DATA SHOWN:
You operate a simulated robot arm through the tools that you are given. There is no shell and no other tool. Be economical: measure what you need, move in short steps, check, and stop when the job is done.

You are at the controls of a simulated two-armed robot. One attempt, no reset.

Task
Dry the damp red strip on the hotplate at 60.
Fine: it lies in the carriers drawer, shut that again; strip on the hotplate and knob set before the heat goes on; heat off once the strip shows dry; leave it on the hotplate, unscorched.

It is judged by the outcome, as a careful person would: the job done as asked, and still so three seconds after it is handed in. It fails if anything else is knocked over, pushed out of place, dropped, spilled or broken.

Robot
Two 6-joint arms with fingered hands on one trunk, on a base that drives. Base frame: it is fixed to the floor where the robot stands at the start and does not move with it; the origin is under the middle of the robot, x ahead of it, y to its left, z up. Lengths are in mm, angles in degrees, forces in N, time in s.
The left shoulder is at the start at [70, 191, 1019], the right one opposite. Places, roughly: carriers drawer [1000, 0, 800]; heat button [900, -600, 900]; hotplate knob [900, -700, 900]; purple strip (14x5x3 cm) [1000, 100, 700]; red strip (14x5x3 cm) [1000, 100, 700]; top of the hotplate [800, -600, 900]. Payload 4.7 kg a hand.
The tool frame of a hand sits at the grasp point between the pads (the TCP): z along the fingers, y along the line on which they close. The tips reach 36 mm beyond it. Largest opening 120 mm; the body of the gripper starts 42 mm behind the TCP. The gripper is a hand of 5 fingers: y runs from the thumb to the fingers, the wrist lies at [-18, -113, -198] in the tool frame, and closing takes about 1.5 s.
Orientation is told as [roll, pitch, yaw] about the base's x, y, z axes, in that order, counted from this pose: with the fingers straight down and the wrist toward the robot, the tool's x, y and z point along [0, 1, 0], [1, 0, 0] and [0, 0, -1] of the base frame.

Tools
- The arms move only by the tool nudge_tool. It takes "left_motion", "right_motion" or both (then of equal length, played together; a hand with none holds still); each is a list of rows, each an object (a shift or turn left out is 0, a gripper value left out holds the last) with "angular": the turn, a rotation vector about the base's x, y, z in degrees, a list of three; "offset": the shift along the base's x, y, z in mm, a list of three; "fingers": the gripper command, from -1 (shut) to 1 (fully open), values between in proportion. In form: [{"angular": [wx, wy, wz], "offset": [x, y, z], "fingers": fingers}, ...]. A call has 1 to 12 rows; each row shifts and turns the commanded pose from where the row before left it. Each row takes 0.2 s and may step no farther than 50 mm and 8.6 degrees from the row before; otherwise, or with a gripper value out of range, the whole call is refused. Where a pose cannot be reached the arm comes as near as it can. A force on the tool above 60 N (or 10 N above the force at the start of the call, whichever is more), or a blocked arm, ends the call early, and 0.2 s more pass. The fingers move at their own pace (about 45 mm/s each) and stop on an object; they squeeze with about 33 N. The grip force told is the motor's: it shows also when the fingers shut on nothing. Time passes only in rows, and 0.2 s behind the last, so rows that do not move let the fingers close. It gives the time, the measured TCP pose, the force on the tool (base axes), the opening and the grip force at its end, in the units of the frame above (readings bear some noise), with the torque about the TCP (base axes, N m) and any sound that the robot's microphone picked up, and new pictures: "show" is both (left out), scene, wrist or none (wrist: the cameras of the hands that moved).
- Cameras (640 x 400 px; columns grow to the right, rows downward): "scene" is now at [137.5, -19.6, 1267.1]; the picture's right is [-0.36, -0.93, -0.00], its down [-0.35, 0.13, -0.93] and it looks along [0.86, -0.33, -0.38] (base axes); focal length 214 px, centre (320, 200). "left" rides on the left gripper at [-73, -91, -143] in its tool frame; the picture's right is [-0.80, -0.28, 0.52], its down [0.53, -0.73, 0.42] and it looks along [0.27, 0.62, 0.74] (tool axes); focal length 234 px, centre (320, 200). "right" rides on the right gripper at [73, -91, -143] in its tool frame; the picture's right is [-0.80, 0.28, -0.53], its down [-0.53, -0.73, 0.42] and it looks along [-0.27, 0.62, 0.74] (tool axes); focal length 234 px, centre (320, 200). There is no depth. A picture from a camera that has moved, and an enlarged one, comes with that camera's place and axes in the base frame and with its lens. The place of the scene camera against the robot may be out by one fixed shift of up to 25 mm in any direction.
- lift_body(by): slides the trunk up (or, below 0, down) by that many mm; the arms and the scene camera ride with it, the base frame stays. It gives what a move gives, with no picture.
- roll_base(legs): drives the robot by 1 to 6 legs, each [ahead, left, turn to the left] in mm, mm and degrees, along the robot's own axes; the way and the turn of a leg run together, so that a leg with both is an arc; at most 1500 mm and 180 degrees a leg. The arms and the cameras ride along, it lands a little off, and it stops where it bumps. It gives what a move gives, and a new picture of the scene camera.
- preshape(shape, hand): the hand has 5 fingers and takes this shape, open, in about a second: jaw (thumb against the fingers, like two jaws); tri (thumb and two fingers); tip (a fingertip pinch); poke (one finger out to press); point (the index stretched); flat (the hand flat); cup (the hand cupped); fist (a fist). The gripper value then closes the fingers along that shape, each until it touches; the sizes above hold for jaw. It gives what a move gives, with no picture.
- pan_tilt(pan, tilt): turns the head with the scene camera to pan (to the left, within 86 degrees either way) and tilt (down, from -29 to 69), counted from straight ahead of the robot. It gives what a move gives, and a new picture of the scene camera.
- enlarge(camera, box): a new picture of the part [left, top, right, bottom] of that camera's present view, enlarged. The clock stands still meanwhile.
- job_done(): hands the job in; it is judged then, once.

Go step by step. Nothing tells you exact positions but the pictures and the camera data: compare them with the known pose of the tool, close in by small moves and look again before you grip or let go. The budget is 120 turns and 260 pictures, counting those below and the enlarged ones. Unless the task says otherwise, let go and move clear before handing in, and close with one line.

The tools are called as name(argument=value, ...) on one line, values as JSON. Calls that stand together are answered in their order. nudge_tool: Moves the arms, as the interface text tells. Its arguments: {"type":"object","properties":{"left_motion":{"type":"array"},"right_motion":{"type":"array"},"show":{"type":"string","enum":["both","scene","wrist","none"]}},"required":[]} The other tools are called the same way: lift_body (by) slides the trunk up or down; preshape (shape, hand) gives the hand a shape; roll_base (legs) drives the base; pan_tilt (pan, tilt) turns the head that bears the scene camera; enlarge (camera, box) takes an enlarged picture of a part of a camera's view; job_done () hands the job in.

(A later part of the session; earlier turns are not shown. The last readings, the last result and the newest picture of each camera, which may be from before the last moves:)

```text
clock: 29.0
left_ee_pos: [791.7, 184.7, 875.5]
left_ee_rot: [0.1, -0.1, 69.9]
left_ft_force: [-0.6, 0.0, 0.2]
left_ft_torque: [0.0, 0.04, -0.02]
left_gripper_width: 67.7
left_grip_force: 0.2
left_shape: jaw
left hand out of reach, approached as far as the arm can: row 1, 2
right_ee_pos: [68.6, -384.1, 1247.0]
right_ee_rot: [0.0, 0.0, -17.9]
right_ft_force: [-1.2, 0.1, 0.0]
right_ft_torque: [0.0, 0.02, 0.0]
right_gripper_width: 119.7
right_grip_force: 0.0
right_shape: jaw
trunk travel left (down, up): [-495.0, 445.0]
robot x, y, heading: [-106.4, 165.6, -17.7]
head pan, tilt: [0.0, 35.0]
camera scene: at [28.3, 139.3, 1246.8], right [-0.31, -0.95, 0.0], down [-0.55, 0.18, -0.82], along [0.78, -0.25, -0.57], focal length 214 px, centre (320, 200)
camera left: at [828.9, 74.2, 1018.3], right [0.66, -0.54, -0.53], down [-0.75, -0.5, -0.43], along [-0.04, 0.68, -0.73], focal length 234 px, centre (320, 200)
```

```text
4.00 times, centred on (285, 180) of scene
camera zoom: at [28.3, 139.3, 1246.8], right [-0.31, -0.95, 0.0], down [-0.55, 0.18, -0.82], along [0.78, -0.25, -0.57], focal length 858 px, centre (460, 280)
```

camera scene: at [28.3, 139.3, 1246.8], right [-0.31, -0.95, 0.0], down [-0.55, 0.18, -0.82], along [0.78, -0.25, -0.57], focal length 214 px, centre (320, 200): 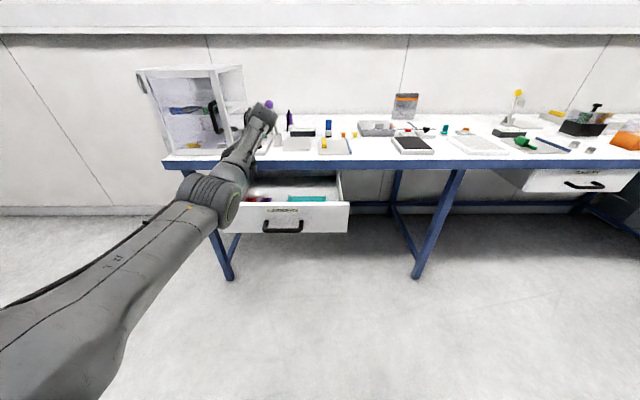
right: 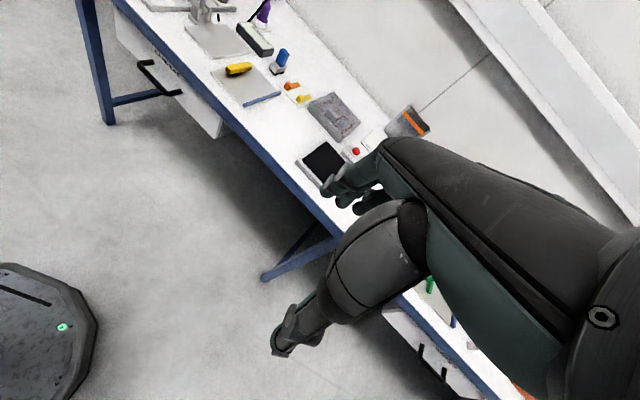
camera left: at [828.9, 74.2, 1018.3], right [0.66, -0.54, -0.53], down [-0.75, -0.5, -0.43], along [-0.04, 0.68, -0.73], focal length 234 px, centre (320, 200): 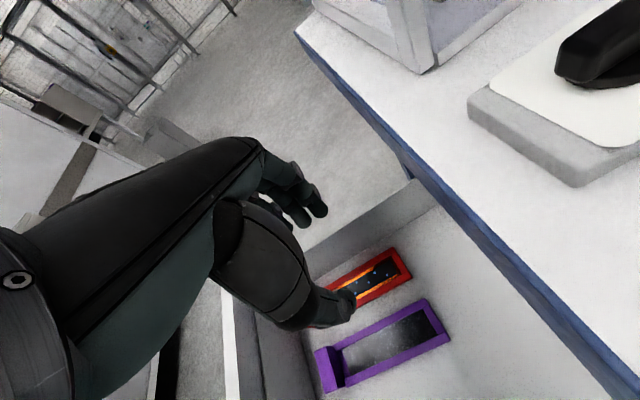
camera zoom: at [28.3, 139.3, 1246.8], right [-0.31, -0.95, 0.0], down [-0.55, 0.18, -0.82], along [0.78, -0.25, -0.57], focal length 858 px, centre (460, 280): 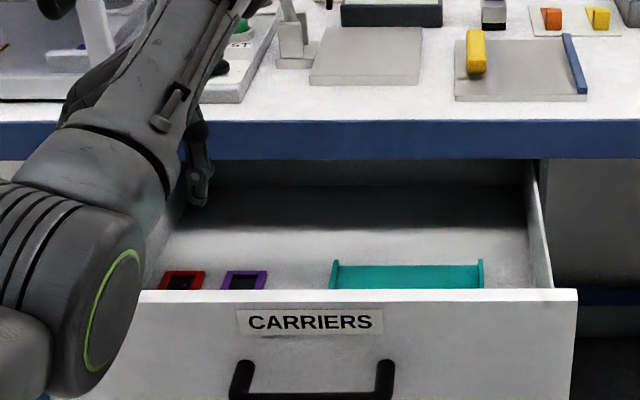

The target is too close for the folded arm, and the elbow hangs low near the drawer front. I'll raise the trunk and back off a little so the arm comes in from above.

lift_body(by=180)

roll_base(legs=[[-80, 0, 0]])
--
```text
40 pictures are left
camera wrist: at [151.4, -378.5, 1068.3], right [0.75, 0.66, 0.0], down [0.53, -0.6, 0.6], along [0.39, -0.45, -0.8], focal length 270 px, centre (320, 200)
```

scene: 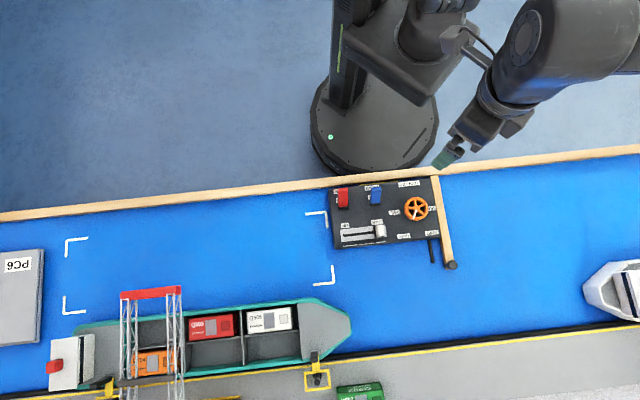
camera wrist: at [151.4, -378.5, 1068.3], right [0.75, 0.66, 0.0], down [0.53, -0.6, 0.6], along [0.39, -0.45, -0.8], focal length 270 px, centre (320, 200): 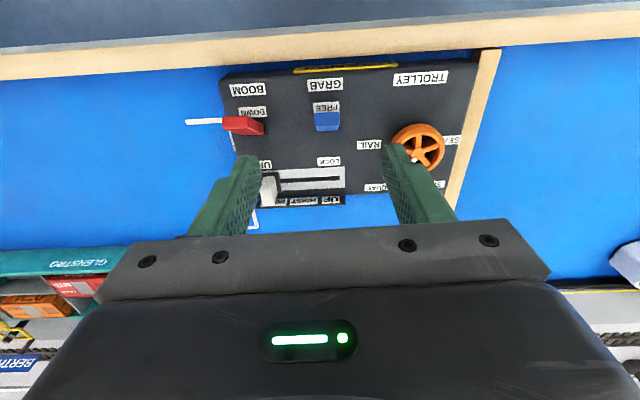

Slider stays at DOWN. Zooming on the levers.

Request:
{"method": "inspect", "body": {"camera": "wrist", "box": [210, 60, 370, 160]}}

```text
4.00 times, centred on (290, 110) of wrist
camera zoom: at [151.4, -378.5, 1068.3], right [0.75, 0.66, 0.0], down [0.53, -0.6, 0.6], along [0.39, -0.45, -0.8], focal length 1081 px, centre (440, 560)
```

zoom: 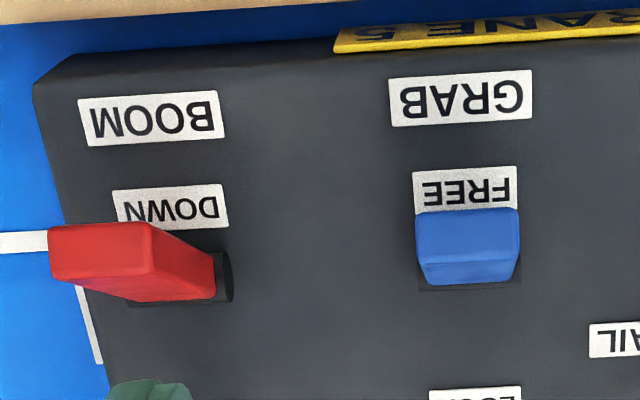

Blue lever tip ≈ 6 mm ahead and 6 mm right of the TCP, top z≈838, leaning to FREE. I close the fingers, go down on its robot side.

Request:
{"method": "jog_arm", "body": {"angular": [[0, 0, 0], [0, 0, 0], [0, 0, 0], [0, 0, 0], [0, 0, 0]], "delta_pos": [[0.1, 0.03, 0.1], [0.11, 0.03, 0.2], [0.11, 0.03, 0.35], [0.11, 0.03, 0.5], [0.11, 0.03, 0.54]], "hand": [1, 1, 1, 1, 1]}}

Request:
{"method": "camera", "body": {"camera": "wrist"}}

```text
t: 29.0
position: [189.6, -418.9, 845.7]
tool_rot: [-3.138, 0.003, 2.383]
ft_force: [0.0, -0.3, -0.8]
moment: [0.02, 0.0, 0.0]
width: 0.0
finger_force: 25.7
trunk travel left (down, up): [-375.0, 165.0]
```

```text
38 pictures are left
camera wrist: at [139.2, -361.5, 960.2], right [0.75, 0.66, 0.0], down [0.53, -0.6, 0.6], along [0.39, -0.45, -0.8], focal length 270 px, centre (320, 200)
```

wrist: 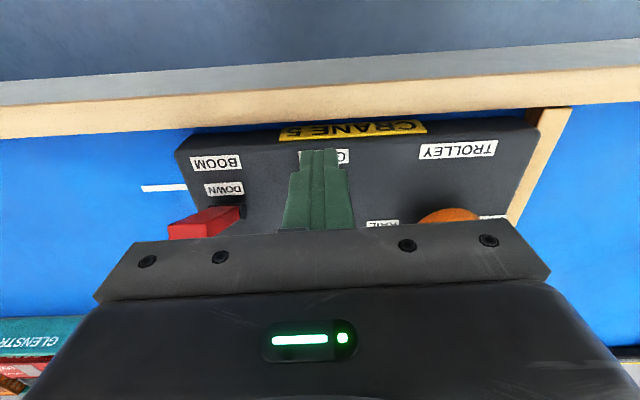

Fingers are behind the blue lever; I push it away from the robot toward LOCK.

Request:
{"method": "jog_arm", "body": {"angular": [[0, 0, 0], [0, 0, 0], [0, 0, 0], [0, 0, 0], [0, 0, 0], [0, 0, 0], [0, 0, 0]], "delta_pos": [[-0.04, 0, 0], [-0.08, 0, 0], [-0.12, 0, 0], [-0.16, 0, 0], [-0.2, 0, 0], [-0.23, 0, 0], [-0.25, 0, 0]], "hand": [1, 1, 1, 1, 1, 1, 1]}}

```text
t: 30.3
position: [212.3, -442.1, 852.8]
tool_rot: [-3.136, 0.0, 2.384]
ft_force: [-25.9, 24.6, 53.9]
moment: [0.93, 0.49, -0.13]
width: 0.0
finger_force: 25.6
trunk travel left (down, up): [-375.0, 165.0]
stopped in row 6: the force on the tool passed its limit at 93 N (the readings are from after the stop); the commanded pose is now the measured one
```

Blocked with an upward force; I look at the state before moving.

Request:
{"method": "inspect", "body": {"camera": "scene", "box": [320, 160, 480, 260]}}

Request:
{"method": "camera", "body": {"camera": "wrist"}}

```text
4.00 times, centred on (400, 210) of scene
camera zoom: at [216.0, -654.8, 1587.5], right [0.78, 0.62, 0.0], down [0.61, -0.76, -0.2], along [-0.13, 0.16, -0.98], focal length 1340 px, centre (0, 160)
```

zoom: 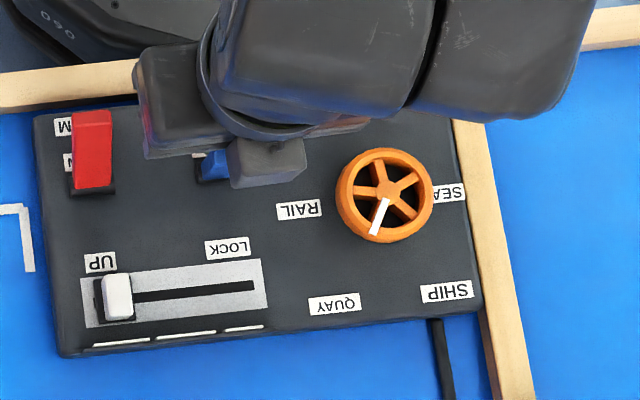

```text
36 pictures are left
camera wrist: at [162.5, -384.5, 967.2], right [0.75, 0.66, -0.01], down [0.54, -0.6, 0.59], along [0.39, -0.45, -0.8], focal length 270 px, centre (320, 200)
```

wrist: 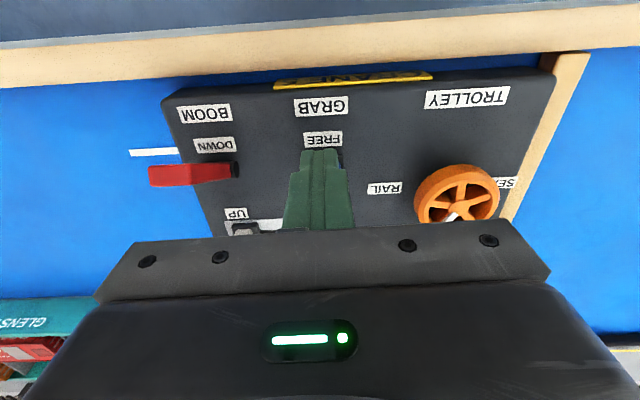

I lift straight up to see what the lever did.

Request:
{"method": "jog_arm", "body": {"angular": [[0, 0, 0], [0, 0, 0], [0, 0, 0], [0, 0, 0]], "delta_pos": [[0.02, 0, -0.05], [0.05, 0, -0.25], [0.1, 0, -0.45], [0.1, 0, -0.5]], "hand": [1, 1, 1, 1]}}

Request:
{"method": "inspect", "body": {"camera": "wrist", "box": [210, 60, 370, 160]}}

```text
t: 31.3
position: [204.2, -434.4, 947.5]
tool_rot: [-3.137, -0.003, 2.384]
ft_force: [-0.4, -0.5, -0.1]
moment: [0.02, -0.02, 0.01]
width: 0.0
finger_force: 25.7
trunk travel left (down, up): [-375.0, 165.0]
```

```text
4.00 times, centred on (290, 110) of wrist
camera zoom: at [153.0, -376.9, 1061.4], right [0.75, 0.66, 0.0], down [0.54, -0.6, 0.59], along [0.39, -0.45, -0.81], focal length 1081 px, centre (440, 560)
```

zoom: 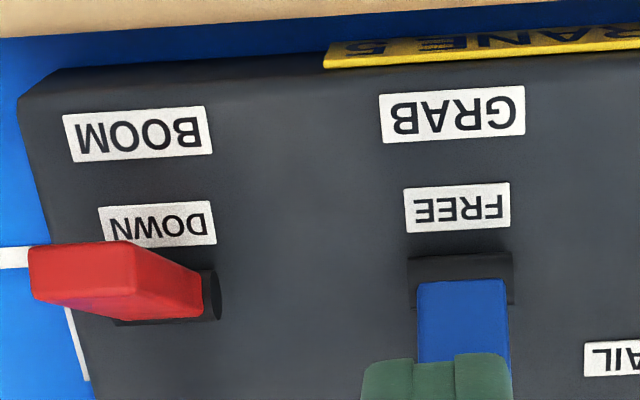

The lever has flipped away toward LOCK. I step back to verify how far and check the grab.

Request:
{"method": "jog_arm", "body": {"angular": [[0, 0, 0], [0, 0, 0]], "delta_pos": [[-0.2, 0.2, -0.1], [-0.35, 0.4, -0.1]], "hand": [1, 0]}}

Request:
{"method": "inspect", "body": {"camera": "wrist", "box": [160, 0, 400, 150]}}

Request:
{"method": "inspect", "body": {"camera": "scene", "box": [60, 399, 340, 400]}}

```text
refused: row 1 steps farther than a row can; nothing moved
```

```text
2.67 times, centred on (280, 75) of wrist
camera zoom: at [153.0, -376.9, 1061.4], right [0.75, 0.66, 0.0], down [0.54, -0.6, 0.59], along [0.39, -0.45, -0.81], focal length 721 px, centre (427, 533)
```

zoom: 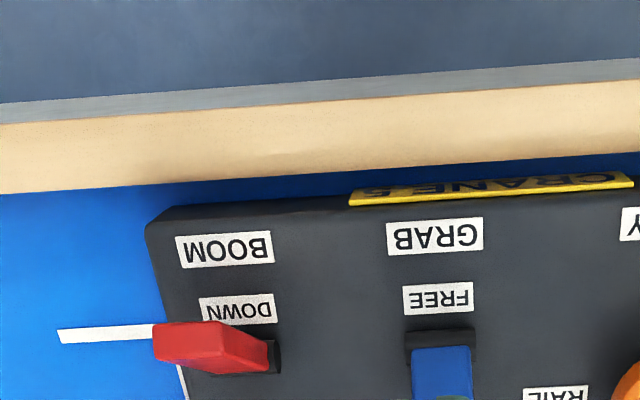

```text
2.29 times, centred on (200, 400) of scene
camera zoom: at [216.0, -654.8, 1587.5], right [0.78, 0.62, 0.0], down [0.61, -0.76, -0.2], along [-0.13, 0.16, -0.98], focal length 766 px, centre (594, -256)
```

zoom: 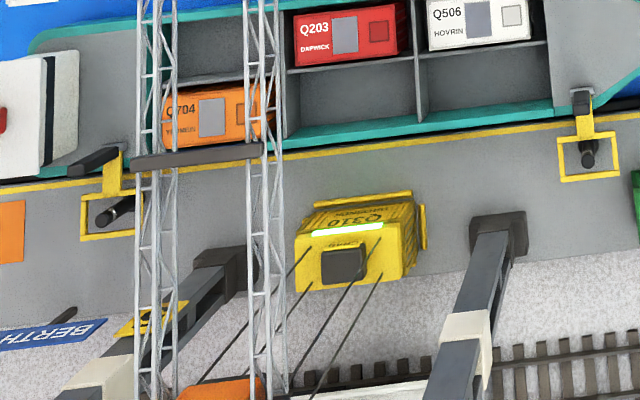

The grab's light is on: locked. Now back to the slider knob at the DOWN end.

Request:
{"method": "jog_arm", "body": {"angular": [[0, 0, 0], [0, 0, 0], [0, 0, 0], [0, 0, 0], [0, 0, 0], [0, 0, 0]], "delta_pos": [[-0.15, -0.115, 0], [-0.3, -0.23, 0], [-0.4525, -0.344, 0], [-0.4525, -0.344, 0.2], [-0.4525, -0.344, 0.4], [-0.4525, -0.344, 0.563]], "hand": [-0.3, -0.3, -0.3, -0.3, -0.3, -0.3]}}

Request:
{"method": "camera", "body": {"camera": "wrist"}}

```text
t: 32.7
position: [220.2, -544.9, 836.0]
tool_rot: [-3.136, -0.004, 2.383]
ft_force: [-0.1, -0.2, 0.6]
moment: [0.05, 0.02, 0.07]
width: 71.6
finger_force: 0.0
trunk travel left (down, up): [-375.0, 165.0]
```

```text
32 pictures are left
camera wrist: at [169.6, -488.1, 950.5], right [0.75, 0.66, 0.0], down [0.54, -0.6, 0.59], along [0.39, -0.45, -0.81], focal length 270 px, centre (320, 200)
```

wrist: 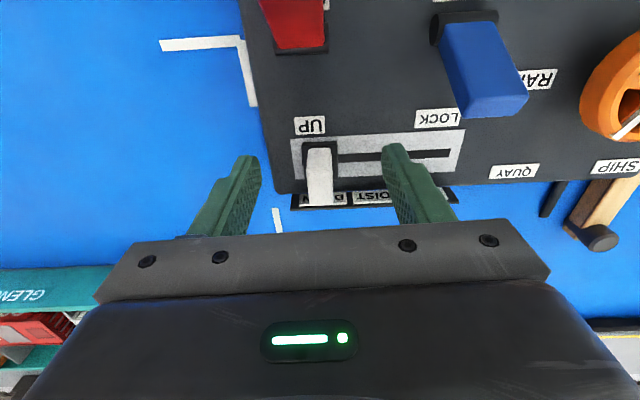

WHAT IS NEEDED: Report how many lines in these entries contain "below". Answer with the number only.

THE RESPONSE: 2